If you’re not registered to vote, you still have time. Head to vote.org and check your state’s guidelines. You can register online, by mail, or in-person. Make sure to opt into early voting. You’ll receive a ballot by mail before every election. Once you register, you can check your status online by visiting your state’s election department’s website. The entire process takes little effort from you and can make a big impact in your community.

Familiarize yourself with state guidelines

With so much information out there, especially that shared by national news outlets, it can be easy to get overwhelmed. Fortunately, you can get all the voter information you need from your state and county. While some states, like Arizona, offer early voting as early as 27 days before the election, other states, like Alabama, don’t offer early voting at all. Make sure to contact your state’s elections department to get all your questions answered before Election Day arrives.

Decide which option is best for you

If the thought of standing in line for hours during a pandemic frightens you, then consider voting by mail if your state allows it. During these troubling times, finding new ways to do essential tasks is key. So, learn about your options and do what’s best for you and your well-being. The important thing here is to use your voice and make your vote count.

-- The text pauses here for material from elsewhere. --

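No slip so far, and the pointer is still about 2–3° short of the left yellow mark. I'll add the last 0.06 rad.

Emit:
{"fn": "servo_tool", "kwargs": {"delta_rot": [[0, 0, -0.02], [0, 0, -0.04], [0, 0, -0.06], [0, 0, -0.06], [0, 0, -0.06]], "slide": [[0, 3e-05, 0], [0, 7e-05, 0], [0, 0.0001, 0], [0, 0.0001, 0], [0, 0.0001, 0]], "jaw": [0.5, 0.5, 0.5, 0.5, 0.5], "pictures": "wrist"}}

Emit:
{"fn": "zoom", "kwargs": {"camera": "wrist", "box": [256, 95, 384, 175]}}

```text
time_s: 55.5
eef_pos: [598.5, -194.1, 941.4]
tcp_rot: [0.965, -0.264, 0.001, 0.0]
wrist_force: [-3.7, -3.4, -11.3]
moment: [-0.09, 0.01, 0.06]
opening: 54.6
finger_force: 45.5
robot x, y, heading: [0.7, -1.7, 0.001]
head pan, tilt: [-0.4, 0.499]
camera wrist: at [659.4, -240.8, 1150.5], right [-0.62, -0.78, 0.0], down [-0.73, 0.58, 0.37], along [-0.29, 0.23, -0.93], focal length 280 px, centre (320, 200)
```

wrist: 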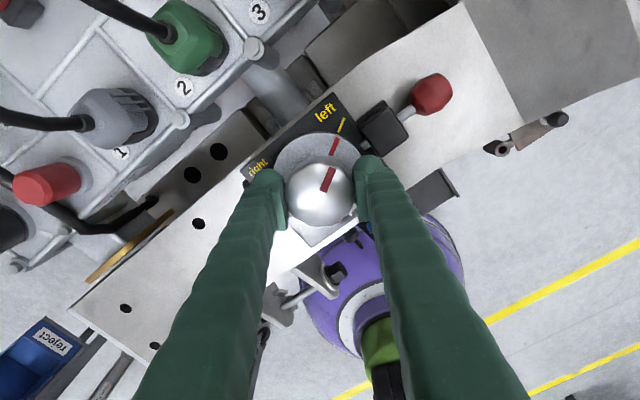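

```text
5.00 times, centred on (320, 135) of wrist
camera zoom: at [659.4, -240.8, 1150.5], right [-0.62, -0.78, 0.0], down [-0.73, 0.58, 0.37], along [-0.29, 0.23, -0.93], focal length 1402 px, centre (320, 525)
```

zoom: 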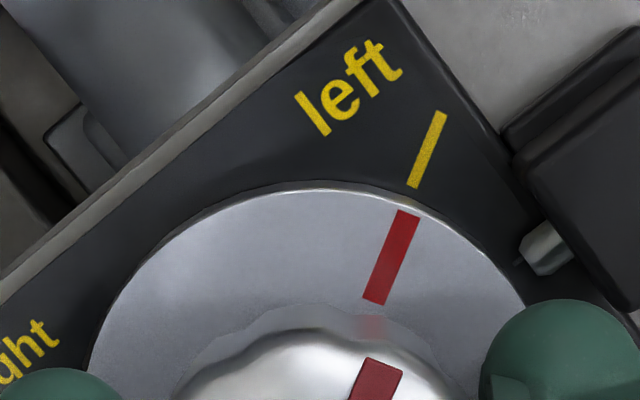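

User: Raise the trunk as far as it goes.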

Schedule time/don’t procrastinate  

When I learned about early voting years ago, I quickly jumped on the opportunity. I have the option to vote without having to stand in line? Count me in. There was only one problem. I always procrastinated. I would put off completing my ballot until Election Day. Which meant I had to quickly get it done, rush to my nearest polls, and drop it off. This year, I challenge you (and me) to schedule time to get it done early. It always takes less time than you anticipate. By doing so, you’re ensuring your voice is heard. So, it’s time to stop procrastinating and start acting.